═══ QUOTED TEXT

With the help of others at Alabama State College (now Alabama State University), where she was an English professor, Robinson prepared and mimeographed more than 50,000 flyers and distributed them to Black city residents, asking them to stay off the buses for one day to protest Parks’ arrest. After receiving one of the flyers, the Montgomery Advertiser published a story about the boycott on its front page, helping to spread the word.
Few, if anyone, imagined the Montgomery Bus Boycott, which began 65 years ago on Dec. 5, 1955, would last nearly 13 months and bring about such historic change.
“Black women have been at the forefront of the fight for justice, equity and fair treatment throughout American history, and the Montgomery Bus Boycott was no different,” said Tafeni English, director of the Southern Poverty Law Center’s Civil Rights Memorial Center, which includes interpretive exhibits about civil rights martyrs.
“As we celebrate the 65th anniversary of the boycott and the spark it provided for the modern civil rights movement, we must also take care to ensure that Black women whose names are not as well-known – like Aurelia Browder, Jo Ann Robinson and Claudette Colvin – are recognized for their courage and resourcefulness, and for the significant impact they had on the movement’s success.”
While Parks became a household name, Robinson, Browder, Colvin and others played pivotal roles in starting and supporting the boycott.
Browder and Colvin, for example, were named as plaintiffs in Browder vs. Gayle, the historic Supreme Court case that legally ended bus segregation in Montgomery. And many other women whose names are not remembered today were highly instrumental in the movement that followed.

══════
═══ SUPPLIED INFORMATION

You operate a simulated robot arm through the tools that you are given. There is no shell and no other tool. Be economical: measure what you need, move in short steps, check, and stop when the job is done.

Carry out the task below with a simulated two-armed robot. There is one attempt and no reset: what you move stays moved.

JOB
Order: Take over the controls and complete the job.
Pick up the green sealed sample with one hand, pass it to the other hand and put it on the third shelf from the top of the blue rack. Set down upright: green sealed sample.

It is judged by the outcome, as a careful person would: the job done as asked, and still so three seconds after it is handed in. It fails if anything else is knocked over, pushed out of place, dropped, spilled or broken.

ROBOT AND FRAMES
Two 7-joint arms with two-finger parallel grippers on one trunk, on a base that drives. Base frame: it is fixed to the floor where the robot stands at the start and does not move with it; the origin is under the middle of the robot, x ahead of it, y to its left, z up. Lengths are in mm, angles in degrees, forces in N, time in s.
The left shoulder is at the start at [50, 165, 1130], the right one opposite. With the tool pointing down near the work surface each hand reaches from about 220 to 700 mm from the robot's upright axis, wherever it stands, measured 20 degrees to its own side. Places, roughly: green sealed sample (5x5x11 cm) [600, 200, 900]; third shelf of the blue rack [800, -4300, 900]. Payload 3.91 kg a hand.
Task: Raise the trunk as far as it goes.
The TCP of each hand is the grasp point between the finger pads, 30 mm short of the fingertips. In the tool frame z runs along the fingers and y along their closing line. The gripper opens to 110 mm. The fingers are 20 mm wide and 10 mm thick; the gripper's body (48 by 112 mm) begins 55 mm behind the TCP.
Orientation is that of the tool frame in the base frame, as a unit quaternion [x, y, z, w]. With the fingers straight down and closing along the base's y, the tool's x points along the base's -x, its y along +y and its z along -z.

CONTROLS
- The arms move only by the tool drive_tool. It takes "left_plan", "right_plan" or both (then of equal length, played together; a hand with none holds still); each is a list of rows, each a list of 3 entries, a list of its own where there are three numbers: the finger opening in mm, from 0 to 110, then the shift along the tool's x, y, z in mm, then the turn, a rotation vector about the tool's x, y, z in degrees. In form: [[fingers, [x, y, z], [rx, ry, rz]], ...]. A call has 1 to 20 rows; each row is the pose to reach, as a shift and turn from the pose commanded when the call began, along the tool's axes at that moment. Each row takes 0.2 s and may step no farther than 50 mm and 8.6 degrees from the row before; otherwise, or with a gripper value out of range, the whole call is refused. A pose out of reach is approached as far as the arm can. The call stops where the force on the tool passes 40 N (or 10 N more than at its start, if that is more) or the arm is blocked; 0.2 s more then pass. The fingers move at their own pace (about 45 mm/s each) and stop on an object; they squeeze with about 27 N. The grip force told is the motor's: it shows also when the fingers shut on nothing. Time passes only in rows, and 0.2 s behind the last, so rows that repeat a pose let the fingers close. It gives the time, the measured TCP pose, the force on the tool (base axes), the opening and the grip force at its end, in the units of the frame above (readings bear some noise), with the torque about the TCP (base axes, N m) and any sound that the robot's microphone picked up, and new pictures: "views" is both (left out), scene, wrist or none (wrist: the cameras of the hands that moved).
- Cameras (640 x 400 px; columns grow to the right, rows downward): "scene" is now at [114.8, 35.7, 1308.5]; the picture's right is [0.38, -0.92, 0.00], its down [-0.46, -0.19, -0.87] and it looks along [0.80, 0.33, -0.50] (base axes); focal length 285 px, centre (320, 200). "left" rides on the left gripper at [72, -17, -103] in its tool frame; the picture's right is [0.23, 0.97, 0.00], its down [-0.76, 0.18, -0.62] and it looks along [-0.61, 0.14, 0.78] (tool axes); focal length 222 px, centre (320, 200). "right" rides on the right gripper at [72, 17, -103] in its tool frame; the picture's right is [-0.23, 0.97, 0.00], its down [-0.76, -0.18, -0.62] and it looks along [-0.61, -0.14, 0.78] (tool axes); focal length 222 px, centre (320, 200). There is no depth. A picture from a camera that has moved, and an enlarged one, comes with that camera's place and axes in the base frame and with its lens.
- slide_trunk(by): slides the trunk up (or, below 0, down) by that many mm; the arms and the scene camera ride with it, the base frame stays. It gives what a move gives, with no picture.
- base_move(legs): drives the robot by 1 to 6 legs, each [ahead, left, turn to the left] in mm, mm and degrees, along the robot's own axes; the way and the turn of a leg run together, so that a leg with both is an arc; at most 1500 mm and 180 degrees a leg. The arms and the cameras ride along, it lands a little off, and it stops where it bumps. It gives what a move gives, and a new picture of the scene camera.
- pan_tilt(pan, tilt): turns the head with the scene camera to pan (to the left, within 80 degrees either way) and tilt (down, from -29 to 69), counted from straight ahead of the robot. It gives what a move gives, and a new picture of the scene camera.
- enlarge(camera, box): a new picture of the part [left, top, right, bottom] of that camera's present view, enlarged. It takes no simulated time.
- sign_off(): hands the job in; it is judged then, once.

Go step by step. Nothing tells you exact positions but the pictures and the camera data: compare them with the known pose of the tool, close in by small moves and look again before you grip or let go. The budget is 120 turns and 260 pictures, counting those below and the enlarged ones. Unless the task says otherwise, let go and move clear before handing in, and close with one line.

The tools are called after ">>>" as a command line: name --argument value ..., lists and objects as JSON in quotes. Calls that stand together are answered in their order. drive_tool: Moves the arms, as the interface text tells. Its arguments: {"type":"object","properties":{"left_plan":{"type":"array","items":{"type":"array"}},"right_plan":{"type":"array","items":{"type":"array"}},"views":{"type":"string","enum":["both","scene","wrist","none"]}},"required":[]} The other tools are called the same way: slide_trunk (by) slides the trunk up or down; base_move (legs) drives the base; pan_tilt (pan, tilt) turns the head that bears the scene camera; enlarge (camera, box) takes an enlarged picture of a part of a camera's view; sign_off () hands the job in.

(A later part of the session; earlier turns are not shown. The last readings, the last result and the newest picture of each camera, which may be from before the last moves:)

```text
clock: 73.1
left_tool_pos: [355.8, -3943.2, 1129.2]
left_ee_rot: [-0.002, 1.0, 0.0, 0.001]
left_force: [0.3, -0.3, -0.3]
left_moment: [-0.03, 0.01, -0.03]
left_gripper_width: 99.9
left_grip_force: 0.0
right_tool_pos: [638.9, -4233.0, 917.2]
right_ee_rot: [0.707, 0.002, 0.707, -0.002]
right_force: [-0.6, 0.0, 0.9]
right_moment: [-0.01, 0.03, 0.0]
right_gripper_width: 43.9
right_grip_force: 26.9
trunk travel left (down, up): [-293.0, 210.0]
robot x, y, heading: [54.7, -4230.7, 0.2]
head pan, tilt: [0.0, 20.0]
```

══════
═══ SUPPLIED INFORMATION

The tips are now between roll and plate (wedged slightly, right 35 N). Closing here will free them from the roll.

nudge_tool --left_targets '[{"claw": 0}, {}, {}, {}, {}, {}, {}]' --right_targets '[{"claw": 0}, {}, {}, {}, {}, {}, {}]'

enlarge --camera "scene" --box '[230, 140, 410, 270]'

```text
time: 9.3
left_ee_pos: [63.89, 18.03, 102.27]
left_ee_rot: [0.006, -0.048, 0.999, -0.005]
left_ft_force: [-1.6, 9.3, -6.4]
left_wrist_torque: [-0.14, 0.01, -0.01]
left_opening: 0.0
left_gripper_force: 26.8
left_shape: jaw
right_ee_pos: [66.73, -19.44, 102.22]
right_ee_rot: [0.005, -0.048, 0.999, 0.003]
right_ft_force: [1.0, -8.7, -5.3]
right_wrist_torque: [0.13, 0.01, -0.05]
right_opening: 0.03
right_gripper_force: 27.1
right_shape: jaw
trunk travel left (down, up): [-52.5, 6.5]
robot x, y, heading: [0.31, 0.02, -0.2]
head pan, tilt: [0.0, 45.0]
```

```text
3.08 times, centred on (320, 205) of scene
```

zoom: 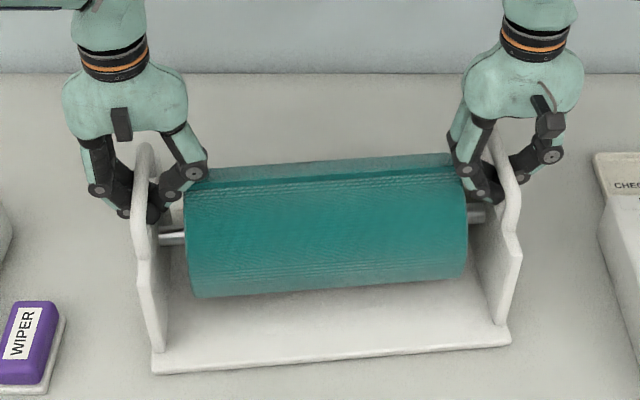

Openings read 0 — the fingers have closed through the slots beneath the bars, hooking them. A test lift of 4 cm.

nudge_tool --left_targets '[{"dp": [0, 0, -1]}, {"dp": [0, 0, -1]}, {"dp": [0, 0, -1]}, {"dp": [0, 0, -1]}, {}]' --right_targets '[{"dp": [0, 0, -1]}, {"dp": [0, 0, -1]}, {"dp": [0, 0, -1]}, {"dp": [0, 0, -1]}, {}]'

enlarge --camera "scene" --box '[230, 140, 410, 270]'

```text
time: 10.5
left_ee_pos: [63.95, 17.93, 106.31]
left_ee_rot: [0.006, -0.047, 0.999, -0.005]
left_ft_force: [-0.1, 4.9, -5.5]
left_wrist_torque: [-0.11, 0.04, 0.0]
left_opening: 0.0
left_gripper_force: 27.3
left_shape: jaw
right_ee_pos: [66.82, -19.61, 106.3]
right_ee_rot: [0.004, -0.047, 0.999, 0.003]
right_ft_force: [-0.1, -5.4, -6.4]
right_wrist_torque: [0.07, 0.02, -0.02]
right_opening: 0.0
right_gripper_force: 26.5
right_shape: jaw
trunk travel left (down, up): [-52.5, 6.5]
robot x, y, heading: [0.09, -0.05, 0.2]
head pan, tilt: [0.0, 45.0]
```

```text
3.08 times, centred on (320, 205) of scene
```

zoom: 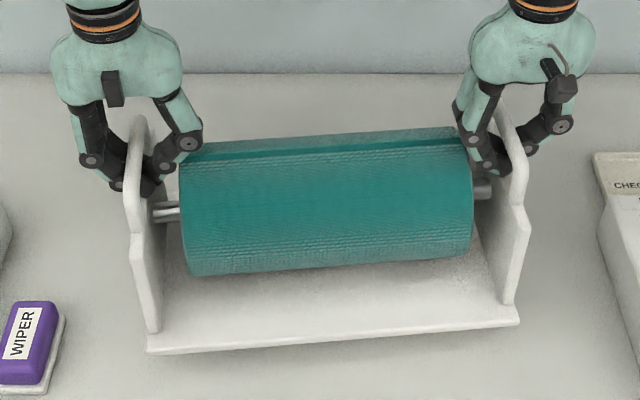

══════
═══ SUPPLIED INFORMATION

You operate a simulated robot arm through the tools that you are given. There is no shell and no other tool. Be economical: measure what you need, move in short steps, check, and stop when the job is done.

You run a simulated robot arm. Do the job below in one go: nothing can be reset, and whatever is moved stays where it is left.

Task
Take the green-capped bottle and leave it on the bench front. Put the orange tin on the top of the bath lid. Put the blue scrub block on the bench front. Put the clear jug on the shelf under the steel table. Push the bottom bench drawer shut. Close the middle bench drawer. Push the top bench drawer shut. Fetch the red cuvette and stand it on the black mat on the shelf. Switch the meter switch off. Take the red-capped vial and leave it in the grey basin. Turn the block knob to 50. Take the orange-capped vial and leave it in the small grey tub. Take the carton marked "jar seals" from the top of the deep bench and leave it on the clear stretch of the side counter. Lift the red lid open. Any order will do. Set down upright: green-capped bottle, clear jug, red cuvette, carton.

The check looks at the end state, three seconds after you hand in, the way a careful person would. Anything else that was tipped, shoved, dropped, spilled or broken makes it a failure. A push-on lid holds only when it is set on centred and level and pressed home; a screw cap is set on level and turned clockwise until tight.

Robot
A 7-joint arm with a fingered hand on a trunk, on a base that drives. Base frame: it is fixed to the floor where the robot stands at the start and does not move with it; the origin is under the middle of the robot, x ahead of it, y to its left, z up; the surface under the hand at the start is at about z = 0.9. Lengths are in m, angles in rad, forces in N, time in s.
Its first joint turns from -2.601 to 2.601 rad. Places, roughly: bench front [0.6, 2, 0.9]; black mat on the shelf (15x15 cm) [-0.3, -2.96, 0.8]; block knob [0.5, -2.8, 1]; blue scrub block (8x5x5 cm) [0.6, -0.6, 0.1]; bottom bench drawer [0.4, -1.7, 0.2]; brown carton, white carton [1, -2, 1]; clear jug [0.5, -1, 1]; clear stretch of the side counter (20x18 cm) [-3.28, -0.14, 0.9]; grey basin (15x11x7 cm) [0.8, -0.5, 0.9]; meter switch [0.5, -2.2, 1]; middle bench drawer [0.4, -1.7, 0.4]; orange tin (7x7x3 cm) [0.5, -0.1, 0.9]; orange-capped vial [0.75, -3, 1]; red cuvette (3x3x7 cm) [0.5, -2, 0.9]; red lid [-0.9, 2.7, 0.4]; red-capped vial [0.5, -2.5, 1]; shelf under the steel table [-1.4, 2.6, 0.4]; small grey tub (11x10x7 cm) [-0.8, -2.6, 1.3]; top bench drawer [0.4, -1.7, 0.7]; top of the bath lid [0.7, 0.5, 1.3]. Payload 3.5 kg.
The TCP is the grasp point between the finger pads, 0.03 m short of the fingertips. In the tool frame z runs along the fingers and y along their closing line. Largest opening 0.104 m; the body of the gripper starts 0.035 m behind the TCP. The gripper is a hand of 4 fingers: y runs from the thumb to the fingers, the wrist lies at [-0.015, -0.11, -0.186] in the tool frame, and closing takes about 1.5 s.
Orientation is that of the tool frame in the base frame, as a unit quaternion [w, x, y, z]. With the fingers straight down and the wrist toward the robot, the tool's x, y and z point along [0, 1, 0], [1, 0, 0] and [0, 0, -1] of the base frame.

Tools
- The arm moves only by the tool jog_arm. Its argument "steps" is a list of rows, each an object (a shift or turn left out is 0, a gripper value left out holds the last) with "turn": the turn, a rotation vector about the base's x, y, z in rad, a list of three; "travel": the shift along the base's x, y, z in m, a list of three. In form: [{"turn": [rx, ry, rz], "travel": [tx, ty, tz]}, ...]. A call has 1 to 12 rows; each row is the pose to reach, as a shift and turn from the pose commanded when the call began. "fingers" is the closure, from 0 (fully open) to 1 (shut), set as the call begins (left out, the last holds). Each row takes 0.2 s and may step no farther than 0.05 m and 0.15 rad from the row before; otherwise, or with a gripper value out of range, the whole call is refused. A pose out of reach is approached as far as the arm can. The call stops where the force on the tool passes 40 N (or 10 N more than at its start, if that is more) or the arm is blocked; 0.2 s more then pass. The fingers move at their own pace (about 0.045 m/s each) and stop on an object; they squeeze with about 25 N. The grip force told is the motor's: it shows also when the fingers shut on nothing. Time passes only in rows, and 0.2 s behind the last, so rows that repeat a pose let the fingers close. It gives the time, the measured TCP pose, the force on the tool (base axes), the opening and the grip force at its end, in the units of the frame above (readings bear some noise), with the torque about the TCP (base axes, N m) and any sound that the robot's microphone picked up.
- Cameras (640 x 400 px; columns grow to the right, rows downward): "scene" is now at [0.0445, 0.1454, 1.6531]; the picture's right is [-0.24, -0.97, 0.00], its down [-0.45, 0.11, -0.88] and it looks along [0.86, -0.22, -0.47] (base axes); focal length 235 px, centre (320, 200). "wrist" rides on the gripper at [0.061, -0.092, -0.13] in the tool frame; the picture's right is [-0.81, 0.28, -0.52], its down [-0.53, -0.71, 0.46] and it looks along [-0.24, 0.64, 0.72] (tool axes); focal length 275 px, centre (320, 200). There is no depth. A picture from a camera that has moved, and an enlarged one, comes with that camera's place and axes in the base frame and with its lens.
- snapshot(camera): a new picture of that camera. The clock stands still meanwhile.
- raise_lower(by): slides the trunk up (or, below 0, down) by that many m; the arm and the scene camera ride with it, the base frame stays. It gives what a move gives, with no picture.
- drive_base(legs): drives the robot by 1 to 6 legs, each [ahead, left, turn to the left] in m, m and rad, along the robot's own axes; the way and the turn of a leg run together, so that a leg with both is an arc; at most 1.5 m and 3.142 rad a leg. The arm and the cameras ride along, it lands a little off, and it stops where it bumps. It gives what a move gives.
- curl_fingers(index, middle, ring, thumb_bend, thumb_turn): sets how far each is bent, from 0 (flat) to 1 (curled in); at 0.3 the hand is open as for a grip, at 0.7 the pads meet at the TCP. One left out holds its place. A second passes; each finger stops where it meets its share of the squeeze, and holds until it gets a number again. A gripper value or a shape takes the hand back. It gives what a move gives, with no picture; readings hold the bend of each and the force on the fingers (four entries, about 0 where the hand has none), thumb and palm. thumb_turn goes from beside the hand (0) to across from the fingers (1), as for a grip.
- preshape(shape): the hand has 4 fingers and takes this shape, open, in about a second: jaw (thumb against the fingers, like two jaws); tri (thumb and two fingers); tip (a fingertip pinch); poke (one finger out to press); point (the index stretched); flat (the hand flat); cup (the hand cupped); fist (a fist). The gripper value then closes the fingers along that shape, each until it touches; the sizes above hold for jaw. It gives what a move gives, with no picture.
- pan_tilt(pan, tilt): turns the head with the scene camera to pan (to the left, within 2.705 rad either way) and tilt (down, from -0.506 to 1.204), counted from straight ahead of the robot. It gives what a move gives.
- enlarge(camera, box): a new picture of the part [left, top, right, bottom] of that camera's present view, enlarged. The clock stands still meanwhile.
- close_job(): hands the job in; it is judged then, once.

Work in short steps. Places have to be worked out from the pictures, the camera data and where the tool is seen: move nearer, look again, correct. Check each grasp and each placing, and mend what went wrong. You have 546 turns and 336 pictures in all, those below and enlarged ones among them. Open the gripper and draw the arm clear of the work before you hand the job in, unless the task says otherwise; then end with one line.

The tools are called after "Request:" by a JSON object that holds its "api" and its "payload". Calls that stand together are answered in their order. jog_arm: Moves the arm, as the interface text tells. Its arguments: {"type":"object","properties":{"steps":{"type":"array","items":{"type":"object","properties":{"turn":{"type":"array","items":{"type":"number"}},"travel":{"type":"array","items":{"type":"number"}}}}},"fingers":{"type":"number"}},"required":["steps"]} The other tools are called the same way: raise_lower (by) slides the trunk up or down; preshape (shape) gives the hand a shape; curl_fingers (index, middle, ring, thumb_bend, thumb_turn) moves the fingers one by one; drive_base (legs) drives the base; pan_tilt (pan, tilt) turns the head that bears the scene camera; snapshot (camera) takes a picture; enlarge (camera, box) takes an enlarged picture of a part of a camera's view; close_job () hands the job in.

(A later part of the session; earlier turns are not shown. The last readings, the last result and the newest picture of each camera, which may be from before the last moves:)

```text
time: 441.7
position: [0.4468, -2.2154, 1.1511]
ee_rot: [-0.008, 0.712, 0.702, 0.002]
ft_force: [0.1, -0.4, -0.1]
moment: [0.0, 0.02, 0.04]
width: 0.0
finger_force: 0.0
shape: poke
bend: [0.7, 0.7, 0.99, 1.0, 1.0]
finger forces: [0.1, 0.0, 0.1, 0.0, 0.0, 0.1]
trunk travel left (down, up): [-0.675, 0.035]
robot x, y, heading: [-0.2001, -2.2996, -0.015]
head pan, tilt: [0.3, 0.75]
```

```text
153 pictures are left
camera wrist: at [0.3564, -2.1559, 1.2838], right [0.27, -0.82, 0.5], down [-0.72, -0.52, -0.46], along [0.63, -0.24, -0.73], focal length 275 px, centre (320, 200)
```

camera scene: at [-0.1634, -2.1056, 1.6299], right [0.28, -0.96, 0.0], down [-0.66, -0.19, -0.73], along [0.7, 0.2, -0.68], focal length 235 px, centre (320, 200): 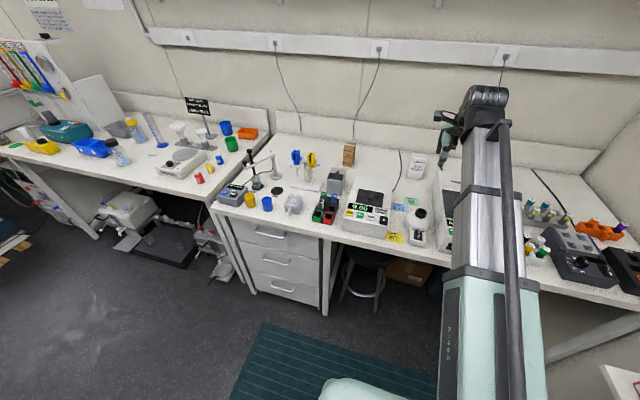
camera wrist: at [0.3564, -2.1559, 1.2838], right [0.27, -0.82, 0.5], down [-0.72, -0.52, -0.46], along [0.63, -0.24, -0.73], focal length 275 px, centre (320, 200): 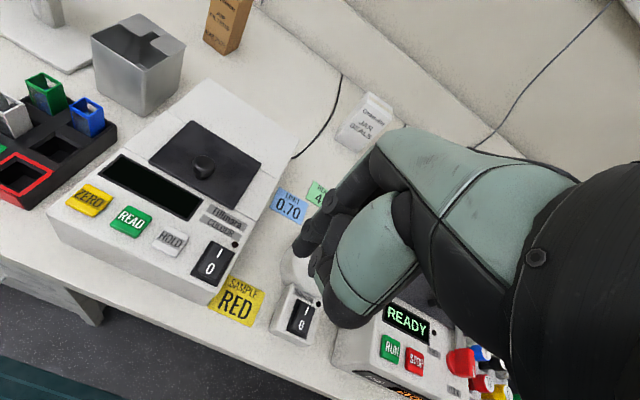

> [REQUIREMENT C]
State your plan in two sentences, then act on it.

══════

> [REQUIREMENT A]
What does the quoted text say from "Browder and Colvin, for" through "movement that followed."? Give the exact wording.
> [REQUIREMENT B]
Give the continuation of the quoted text.

> [TASK ANSWER A]
Browder and Colvin, for example, were named as plaintiffs in Browder vs. Gayle, the historic Supreme Court case that legally ended bus segregation in Montgomery. And many other women whose names are not remembered today were highly instrumental in the movement that followed.

> [TASK ANSWER B]
Jo Ann Robinson
Soon after Parks was arrested, Robinson – with the help of young attorney Fred Gray, Montgomery NAACP President E.D. Nixon and others – enlisted the young pastor of her church – Dr. Martin Luther King Jr. – as the spokesman and leader of the nascent movement.
Robinson, who was president of the Women’s Political Council, a group of women who were dedicated to civil rights, continued working fiercely behind the scenes throughout the boycott. Staying under the radar of white segregationists allowed her to preserve her job at the state-sponsored university.
“Jo Ann brought the statement that she and Ralph [Abernathy, a close friend and ally of King] basically had drawn up, asking the Black riders to stay off the bus for one day to show their disgust at the treatment they were getting on the buses, and women in particular,” said Ralph Bryson, a retired English professor at Alabama State University who was a colleague of Robinson and participated in the boycott with her. “She brought it to my office on campus and showed it to me. Of course, I was in strong agreement. ASU students helped her distribute the leaflets to churches in the city.”
At first, King was hesitant about conducting a boycott, but Robinson and others persuaded him to move forward.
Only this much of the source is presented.